実践心理学科 川瀬先生へのインタビュー3

 

蓋の表と裏の絵の中に恋の別れが暗示されている。

 

それから二つ目は物へのこだわりはこれなんですけど…。これ硯(すずり)なんですけどね。女性が持つような。

 

――書道の?

 

書道の硯なんです。昔は日常的に使っていたのだと思います。

 

――かわいい!

 

かわいいでしょ?直径は10cmしかないんです。これは骨董品なんですけれど、金額は自分が手が出せそうなもので。これはもう大のお気に入りなんです。墨を使った跡があるから、誰かが使っていたものなんですけれど。これ江戸時代のものなんです。

 

――えっ!?

――すごいですね…。

 

わたしが硯が好きなので、懇意なお店で品物が入荷すると「こういうのはどうですか」って見せて頂いたんですけれども。
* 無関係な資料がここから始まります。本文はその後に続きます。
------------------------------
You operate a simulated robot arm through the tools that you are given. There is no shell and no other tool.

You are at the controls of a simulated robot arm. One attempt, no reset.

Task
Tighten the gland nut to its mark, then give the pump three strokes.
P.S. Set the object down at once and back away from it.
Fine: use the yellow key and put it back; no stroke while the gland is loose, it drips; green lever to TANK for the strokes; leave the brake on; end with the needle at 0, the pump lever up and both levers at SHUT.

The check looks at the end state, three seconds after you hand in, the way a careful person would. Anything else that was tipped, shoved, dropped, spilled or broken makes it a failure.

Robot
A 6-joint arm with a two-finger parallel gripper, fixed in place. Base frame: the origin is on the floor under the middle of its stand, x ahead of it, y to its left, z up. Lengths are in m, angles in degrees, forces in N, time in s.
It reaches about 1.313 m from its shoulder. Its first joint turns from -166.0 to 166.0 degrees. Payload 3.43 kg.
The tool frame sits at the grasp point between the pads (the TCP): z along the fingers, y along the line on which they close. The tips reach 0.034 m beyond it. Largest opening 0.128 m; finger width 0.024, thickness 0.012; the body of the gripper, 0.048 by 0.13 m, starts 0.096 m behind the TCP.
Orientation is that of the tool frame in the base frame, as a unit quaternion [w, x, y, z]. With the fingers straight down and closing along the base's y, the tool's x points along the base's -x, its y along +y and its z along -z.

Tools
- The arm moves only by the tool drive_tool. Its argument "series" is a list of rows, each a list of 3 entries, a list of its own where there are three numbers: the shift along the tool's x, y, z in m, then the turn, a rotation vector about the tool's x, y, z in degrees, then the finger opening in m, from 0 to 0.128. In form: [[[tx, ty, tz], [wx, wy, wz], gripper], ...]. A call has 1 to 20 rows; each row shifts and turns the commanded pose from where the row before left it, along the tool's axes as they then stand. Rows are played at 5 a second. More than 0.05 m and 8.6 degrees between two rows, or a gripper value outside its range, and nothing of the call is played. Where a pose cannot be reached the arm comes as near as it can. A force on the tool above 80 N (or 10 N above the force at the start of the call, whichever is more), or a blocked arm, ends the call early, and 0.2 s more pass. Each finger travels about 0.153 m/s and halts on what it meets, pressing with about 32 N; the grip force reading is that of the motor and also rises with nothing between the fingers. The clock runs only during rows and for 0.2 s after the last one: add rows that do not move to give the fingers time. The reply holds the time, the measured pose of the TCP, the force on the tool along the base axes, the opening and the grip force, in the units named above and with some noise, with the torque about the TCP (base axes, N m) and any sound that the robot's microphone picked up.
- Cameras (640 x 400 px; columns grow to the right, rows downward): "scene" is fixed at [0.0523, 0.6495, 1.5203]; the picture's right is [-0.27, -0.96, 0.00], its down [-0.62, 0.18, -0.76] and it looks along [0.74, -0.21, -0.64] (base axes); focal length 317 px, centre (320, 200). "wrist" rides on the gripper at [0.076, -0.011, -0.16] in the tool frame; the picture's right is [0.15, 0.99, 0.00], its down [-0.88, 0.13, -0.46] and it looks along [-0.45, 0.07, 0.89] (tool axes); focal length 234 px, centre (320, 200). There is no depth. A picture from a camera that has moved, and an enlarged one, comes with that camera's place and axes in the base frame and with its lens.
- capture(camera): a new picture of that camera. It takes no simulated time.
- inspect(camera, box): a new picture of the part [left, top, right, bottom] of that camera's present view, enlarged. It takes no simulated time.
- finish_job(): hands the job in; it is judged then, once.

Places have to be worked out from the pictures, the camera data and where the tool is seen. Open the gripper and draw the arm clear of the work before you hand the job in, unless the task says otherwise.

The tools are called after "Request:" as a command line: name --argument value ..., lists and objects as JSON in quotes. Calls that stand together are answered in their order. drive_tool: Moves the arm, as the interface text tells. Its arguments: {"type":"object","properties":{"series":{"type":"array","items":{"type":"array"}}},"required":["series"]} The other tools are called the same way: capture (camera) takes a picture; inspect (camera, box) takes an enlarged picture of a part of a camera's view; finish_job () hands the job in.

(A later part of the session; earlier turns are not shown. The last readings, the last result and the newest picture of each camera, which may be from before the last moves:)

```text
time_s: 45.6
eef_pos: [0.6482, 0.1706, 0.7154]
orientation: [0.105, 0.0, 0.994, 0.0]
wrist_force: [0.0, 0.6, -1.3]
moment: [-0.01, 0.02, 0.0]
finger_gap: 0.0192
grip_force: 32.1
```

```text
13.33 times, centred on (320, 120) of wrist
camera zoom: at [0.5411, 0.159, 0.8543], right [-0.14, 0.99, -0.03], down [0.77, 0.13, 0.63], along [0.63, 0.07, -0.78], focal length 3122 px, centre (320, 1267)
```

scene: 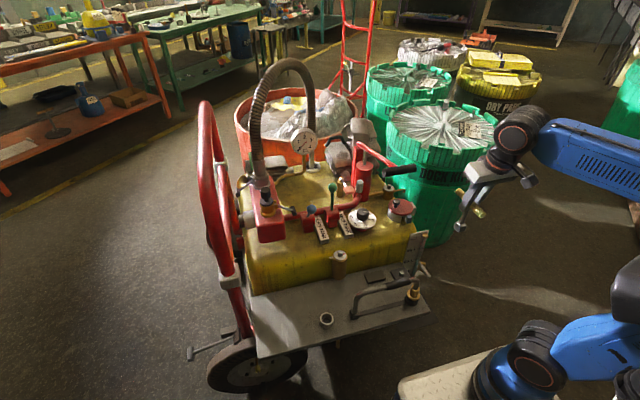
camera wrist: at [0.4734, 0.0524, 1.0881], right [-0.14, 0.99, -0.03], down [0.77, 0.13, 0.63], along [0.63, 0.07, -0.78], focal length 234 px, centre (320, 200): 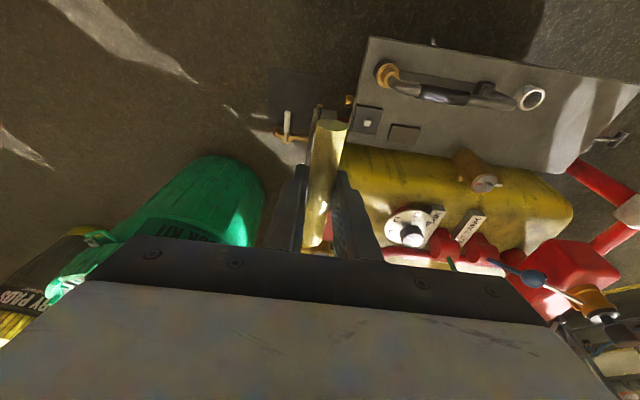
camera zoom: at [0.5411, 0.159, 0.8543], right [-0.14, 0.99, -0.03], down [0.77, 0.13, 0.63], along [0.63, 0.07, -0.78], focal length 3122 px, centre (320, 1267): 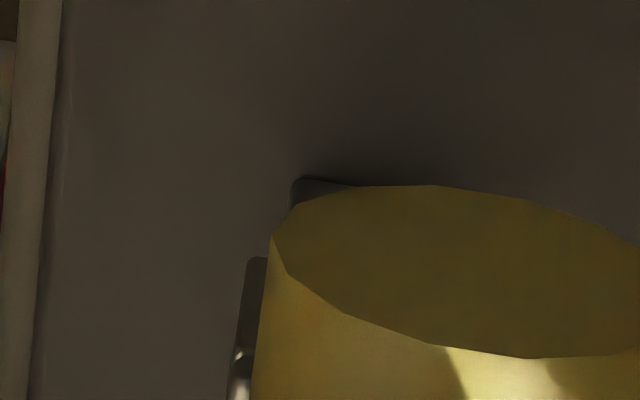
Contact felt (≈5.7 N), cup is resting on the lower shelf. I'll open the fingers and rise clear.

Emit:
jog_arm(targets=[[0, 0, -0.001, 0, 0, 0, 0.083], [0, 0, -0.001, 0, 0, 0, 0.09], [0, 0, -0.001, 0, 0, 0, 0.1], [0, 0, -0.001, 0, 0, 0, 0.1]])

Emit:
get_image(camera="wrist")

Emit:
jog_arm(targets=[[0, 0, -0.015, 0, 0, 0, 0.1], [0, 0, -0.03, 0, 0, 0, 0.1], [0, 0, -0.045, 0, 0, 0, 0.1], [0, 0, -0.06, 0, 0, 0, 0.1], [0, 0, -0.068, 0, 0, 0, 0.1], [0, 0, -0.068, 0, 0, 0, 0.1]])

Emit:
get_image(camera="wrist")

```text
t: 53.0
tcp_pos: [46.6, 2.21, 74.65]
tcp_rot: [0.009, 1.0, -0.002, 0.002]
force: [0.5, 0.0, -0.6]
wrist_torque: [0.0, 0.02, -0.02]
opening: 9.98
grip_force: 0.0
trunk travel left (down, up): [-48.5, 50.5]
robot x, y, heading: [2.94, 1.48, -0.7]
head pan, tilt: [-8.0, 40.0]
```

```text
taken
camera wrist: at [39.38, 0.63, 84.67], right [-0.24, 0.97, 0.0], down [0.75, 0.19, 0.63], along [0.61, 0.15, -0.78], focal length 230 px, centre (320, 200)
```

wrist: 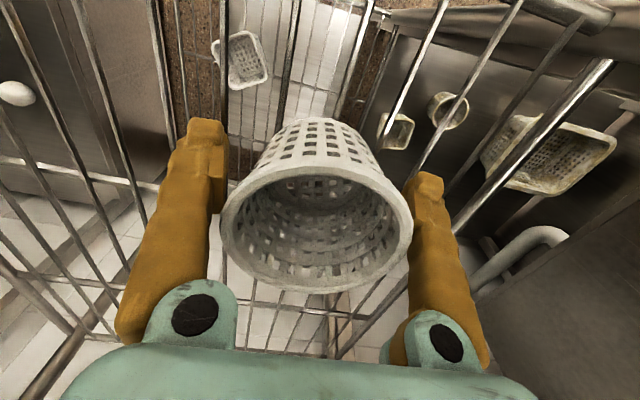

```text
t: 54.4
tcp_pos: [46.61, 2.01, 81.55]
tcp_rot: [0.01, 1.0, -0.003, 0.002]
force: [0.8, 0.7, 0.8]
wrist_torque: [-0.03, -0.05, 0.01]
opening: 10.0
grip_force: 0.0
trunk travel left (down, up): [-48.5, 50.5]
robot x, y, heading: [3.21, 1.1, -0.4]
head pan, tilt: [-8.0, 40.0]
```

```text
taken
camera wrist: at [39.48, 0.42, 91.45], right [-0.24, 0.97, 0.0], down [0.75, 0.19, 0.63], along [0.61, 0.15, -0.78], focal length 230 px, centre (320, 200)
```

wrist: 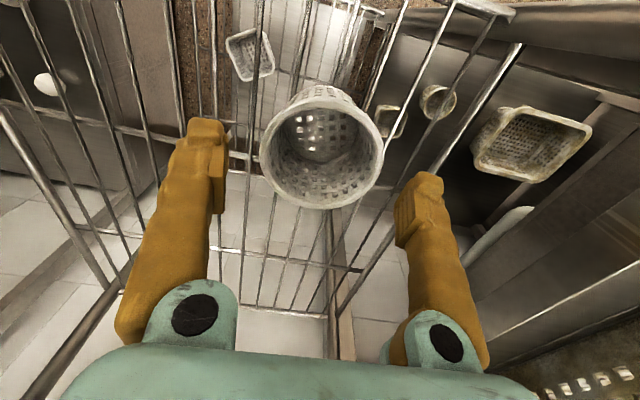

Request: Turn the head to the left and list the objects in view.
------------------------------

本当に可愛らしくて素敵ですよね。江戸時代の技術は本当に質が高くて、またこの蒔絵がとても素敵なんですよね。この絵の中に恋の別れを暗示している。職人さんが絵を描くときにただ描くだけでなくて、この中に物語とか思いとかを込めて作っていて。この雁の羽のところなんかもすごい細工なんですよ。本当に細かいんです。私は仕事していてちょっと疲れた時は、こういう美しいものを見ているとほっとするんです。

 

――癒されるんですね。

 

硯をもしかしたら恋人に送ったのかもしれない。「さよなら、だからいつまでも覚えています。お手紙下さい。」という思いで送ったのかなって勝手にストーリーを作りながら。こういうものをコレクションじゃないですけど、手元に置いて…

 

――使ったりはするんですか?

 

中には使ったりもするんですが、これは使わないですね。今のところ使わないでいます。この水滴は銀でできてるんですね。だからある程度裕福な方が使っていたのかなって。

 

――わたしも集めたい。すごく楽しそうです!

 

誰がつくったものか、誰が使ったものかを想像しながら。とても楽しいです。気に入ったものがあると、傍に置きたいなとか癒されるだろうなって。これは一番お気に入りのものです。

 

――細かいですもんね。この月の褪せ方とか。

 

そうそう。

 

――機械じゃないですからね!

 

職人さんが手仕事で筆で描いているんだと思うんですけどね。相当な技術の方がやっているのかななんて思いながらね。勝手に想像するとすごく楽しいです。